The findings of this cross-disciplinary work were presented at the renowned conference Robotics: Science and Systems conference this month.
Getting the human touch
Most of today’s robots operate solely based on visual processing, which limits their capabilities. For instance, picking up a soft drink can is a complex task for robots - it has to locate the object, deduce its shape, determine the right amount of strength to use, and grasp the object without letting it slip.
In the new robotic system, the NUS team applied an advanced artificial skin known as Asynchronous Coded Electronic Skin (ACES) developed by Asst Prof Tee and his team in 2019. This novel sensor detects touches more than 1,000 times faster than the human sensory nervous system. It can also identify the shape, texture and hardness of objects 10 times faster than the blink of an eye.
Enabling a human-like sense of touch in robotics could significantly improve current functionality, and even lead to new uses. On the factory floor, robotic arms fitted with electronic skins could easily adapt to different items, using tactile sensing to identify and grip unfamiliar objects with the right amount of pressure to prevent slipping.
“Making an ultra-fast artificial skin sensor solves about half the puzzle of making robots smarter. They also need an artificial brain that can ultimately achieve perception and learning as another critical piece in the puzzle,” said Tee, who is also from the NUS Institute for Health Innovation & Technology.
A human-like brain for robots
To break new ground in robotic perception, the NUS team explored neuromorphic technology – an area of computing that emulates the neural structure and operation of the human brain – to process sensory data from the artificial skin.
As both Tee and Soh are members of the Intel's Neuromorphic Research Community (INRC), it was a natural choice to use Intel’s Loihi neuromorphic research chip for their new robotic system.
Commenting on the NUS research, Mike Davis, director of Intel’s Neuromorphic Computing Lab, said it provides a glimpse of the future “where information is both sensed and processed in an event-driven manner combining multiple modalities.”
“The work adds to a growing body of results showing that neuromorphic computing can deliver significant gains in latency and power consumption once the entire system is re-engineered in an event-based paradigm spanning sensors, data formats, algorithms, and hardware architecture,” Davis added.
In their initial experiments, the NUS researchers fitted a robotic hand with the artificial skin, and used it to read braille, passing the tactile data to Loihi via the cloud to convert the micro bumps felt by the hand into a semantic meaning. Loihi achieved over 92% accuracy in classifying the Braille letters, while using 20 times less power than a normal microprocessor.
Soh’s team improved the robot’s perception capabilities by combining both vision and touch data in a spiking neural network. In their experiments, the researchers tasked a robot equipped with both artificial skin and vision sensors to classify various opaque containers containing differing amounts of liquid. They also tested the system’s ability to identify rotational slip, which is important for stable grasping.
In both tests, the spiking neural network that used both vision and touch data was able to classify objects and detect object slippage. The classification was 10% more accurate than a system that used only vision.

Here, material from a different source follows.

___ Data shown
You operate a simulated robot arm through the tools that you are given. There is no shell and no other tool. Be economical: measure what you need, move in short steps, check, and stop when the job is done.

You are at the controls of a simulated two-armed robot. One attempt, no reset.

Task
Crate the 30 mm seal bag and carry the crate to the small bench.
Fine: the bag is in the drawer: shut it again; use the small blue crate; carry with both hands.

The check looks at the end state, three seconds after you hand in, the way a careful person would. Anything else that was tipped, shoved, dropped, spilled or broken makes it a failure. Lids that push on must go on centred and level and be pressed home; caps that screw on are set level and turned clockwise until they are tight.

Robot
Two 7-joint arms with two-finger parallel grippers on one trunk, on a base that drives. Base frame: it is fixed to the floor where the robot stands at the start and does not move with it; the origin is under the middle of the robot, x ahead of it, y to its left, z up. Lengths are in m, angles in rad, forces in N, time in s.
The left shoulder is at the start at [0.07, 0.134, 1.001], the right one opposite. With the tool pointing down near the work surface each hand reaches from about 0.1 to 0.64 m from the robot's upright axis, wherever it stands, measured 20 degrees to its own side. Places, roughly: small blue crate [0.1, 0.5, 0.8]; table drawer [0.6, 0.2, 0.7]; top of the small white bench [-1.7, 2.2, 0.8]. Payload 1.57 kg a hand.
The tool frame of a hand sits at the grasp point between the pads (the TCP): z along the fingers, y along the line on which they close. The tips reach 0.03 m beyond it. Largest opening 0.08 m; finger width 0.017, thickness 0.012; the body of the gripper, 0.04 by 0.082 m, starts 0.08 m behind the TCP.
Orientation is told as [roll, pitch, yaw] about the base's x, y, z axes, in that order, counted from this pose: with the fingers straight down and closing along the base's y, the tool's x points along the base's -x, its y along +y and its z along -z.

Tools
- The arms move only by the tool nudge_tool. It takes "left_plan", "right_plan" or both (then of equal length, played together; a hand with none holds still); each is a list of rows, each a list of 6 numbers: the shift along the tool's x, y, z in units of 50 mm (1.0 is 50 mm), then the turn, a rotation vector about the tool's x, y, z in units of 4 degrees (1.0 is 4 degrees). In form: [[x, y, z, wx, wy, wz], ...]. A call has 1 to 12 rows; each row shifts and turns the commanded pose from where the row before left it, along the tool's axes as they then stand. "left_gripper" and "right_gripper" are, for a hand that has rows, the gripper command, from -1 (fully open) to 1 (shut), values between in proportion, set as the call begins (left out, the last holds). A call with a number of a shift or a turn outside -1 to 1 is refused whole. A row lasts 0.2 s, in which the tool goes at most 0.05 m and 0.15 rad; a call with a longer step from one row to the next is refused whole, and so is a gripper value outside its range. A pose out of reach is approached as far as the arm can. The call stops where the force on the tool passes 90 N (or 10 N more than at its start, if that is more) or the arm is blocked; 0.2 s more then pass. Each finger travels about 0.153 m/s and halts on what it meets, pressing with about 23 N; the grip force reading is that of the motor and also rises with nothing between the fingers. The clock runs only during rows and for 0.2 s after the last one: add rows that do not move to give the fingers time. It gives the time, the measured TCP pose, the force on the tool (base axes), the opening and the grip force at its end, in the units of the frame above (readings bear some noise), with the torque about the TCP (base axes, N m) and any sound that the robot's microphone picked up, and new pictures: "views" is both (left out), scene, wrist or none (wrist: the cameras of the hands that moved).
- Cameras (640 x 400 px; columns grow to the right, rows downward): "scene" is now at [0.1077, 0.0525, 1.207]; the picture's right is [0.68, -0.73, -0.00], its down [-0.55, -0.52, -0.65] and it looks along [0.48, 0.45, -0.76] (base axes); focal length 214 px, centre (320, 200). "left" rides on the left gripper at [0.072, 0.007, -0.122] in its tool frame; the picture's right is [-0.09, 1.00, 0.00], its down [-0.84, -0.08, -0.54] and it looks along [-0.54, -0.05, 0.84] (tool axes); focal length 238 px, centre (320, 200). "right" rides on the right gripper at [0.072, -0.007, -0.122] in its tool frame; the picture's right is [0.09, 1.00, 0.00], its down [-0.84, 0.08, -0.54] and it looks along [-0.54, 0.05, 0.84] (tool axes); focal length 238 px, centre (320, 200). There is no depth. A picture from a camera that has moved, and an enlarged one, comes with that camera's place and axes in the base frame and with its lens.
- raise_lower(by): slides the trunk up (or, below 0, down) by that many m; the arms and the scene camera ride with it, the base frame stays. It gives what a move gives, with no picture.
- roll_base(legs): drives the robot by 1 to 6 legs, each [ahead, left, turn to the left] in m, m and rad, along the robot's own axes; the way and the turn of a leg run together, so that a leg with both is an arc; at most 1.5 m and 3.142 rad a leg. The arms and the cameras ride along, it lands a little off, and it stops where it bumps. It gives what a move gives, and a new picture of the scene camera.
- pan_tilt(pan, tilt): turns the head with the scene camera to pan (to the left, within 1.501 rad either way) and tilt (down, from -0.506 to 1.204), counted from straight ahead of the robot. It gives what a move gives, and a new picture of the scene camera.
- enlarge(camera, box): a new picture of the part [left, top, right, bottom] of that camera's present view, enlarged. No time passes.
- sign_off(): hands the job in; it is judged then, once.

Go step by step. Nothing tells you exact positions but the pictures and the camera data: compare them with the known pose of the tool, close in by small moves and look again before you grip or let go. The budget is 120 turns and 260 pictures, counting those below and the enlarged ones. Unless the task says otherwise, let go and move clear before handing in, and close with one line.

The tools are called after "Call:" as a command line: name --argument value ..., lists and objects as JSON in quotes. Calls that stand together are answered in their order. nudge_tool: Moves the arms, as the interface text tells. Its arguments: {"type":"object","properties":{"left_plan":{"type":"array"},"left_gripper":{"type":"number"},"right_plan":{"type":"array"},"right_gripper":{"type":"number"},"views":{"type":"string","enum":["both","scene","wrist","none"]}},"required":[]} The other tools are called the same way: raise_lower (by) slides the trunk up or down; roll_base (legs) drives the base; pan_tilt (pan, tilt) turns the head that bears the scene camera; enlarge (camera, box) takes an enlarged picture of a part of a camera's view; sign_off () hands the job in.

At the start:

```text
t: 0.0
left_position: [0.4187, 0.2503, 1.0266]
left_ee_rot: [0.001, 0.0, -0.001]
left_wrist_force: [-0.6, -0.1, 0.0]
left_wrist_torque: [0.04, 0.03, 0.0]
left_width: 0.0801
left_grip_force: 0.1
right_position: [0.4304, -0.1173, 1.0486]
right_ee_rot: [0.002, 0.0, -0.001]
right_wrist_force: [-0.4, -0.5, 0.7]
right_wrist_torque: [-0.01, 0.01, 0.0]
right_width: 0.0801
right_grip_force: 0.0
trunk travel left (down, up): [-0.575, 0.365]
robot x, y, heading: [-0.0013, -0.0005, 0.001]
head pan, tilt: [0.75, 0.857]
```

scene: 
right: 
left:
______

Moreover, using a technique developed by Asst Prof Soh’s team, the neural networks could classify the sensory data while it was being accumulated, unlike the conventional approach where data is classified after it has been fully gathered. In addition, the researchers demonstrated the efficiency of neuromorphic technology: Loihi processed the sensory data 21% faster than a top performing graphics processing unit (GPU), while using more than 45 times less power.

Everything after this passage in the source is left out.